Maybe it’s because I’m superstitious, maybe it’s because I’ve been at this long enough to know (or feel I know) now, but I totally believe in the idea of a muse. A not-entirely-rational entity (or energy) that helps spur creative activity.

I know some of you out there, especially those who didn’t read my post about The Secret, are probably thinking, “Visualization! Manifestation! Spirit guides!” That’s all very well and good, and I’m comfortable with the possibility of those things, too, but in my experience The Muse is something different entirely.

Example:  just the other day, I’d really been struggling on a short story, tooling away at it for the better part of four days, and all of a sudden, not only do I feel it’s going great, or, at least, better, because it’s going somewhere, but I suddenly have a bolt from the blue solution to a plot problem (specifically, the absence of one) in a separate piece I’d been frustrated by.

Felt pretty Muse-y to me.

The hallmark of Muse-related phenomena (for moi) is spontaneous bouts of revitalization for my otherwise burned out brain. The other big clue that Muse has returned or is now paying attention would be those eureka moments when my writing issues suddenly sort themselves out in ways I’m sure I couldn’t have achieved on my own.

At this point, I’m sure some of you are also going, “Right brain! Right brain activity.” I get that, I really do. I also used to annoy other writers in workshops by following those kinds of sentiments with others like, “I really don’t enjoy romanticizing the creative process.” Yeah. That got old.

And lemme tell you something else—don’t ignore your muse. And don’t be throwing away or otherwise neglecting to at least try to give her generous help the facility it needs on page or screen. That? Never goes anywhere good.

RIP, Wes Craven.

I’m feeling a little guilty that I missed the news stories about horror film legend Wes Craven’s death from brain cancer.

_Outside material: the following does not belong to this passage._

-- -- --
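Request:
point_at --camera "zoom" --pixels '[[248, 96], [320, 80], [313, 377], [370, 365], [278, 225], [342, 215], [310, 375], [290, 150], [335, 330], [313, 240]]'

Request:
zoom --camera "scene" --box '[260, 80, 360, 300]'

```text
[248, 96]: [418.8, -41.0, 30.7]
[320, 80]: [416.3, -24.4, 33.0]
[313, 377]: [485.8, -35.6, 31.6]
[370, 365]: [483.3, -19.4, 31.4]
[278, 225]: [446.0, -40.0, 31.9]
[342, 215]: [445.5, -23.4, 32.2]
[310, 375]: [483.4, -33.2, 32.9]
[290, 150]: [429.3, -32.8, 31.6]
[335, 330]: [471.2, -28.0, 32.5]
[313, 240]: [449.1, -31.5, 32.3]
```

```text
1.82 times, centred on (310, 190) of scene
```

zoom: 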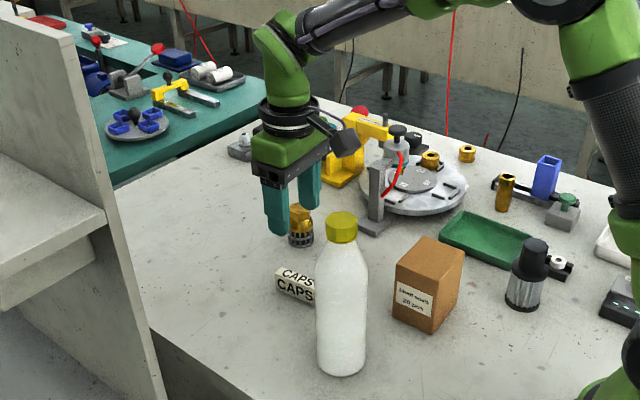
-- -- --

Although I began this blog with a caveat that I wanted it to have a softer tone than a Craven film, I forgot to mention the many happy hours I’ve spend watching Craven films. (The Scream trilogy is a personal favorite.)

This Hollywood Reporter article is definitely worth a look-see, as it contains a few tidbits about him that I’d never read before. Apparently, he dabbled in non-horror work, (with Meryl Streep no less) and wrote at least one novel.


I’m also impressed that he produced a lot of his best stuff after age fifty, and was still working in the last years of his life. It’s hard to love this genre that much. Trust me.